### Problem statement
Lines holding the string "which" are the ones to copy from this listing.

#### Data block

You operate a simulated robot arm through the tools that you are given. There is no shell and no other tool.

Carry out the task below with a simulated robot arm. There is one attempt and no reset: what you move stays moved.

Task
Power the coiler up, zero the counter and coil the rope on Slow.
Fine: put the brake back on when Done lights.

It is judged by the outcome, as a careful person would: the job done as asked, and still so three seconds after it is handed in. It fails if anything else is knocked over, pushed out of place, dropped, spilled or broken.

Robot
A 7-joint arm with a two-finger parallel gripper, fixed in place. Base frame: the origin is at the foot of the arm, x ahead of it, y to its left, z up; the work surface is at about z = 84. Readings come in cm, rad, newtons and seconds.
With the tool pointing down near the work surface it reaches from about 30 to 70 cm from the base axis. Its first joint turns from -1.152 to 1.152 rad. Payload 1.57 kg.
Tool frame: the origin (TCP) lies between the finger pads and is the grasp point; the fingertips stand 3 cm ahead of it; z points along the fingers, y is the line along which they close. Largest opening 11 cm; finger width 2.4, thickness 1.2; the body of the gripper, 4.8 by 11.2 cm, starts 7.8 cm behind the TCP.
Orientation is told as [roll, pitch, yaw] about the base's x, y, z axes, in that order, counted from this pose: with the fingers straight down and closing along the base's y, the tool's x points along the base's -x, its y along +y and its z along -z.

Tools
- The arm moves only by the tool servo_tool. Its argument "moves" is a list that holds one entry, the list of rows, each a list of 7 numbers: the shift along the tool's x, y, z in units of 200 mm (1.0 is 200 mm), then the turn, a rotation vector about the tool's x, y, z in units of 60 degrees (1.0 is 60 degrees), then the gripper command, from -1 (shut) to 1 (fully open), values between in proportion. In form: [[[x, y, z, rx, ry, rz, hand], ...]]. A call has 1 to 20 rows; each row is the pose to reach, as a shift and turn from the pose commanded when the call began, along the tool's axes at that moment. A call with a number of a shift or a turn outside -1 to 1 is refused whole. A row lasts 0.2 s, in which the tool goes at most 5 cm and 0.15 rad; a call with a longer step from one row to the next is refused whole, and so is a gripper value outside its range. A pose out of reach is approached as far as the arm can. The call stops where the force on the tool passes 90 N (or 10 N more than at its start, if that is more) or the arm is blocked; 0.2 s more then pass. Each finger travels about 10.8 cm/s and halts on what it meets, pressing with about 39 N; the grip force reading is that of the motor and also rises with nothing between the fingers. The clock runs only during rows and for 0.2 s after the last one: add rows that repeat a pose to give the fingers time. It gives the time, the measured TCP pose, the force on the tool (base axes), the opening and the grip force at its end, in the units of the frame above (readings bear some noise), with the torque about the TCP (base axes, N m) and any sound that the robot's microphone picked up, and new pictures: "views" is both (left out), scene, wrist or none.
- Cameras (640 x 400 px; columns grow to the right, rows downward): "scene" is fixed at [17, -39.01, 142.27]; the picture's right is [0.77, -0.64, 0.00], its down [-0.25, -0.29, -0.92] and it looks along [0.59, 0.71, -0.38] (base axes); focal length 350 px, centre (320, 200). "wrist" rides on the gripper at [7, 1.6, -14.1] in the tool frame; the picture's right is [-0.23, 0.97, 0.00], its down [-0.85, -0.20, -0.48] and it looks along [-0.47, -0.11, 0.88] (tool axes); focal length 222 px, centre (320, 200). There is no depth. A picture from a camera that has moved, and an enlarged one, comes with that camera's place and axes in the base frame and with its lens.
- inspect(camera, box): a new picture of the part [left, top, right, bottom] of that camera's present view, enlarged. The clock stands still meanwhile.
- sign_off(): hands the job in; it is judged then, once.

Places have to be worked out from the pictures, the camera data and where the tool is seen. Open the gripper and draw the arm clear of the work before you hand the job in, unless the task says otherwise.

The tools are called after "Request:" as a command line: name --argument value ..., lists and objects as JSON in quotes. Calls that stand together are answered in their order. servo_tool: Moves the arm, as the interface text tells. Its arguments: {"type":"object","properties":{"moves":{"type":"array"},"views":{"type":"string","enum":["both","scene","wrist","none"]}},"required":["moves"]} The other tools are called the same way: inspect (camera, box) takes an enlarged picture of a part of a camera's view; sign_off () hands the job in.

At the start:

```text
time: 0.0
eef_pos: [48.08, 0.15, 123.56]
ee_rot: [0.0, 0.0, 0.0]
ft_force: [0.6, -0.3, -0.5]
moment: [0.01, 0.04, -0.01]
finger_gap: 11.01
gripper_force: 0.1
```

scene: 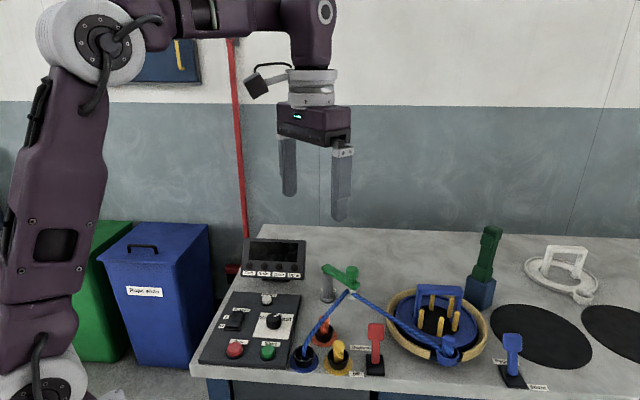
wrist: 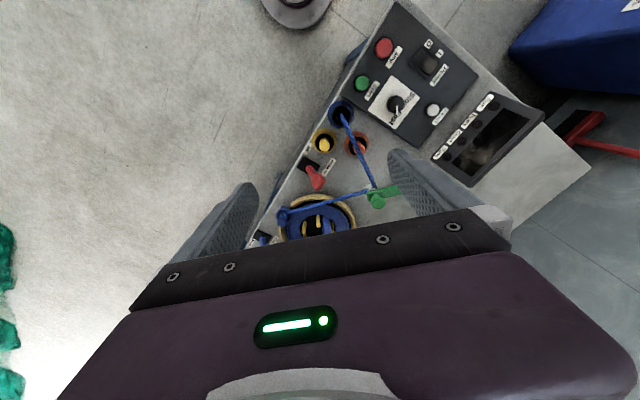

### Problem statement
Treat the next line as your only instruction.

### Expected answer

########

### Expected answer
Tool frame: the origin (TCP) lies between the finger pads and is the grasp point; the fingertips stand 3 cm ahead of it; z points along the fingers, y is the line along which they close. Largest opening 11 cm; finger width 2.4, thickness 1.2; the body of the gripper, 4.8 by 11.2 cm, starts 7.8 cm behind the TCP.
- The arm moves only by the tool servo_tool. Its argument "moves" is a list that holds one entry, the list of rows, each a list of 7 numbers: the shift along the tool's x, y, z in units of 200 mm (1.0 is 200 mm), then the turn, a rotation vector about the tool's x, y, z in units of 60 degrees (1.0 is 60 degrees), then the gripper command, from -1 (shut) to 1 (fully open), values between in proportion. In form: [[[x, y, z, rx, ry, rz, hand], ...]]. A call has 1 to 20 rows; each row is the pose to reach, as a shift and turn from the pose commanded when the call began, along the tool's axes at that moment. A call with a number of a shift or a turn outside -1 to 1 is refused whole. A row lasts 0.2 s, in which the tool goes at most 5 cm and 0.15 rad; a call with a longer step from one row to the next is refused whole, and so is a gripper value outside its range. A pose out of reach is approached as far as the arm can. The call stops where the force on the tool passes 90 N (or 10 N more than at its start, if that is more) or the arm is blocked; 0.2 s more then pass. Each finger travels about 10.8 cm/s and halts on what it meets, pressing with about 39 N; the grip force reading is that of the motor and also rises with nothing between the fingers. The clock runs only during rows and for 0.2 s after the last one: add rows that repeat a pose to give the fingers time. It gives the time, the measured TCP pose, the force on the tool (base axes), the opening and the grip force at its end, in the units of the frame above (readings bear some noise), with the torque about the TCP (base axes, N m) and any sound that the robot's microphone picked up, and new pictures: "views" is both (left out), scene, wrist or none.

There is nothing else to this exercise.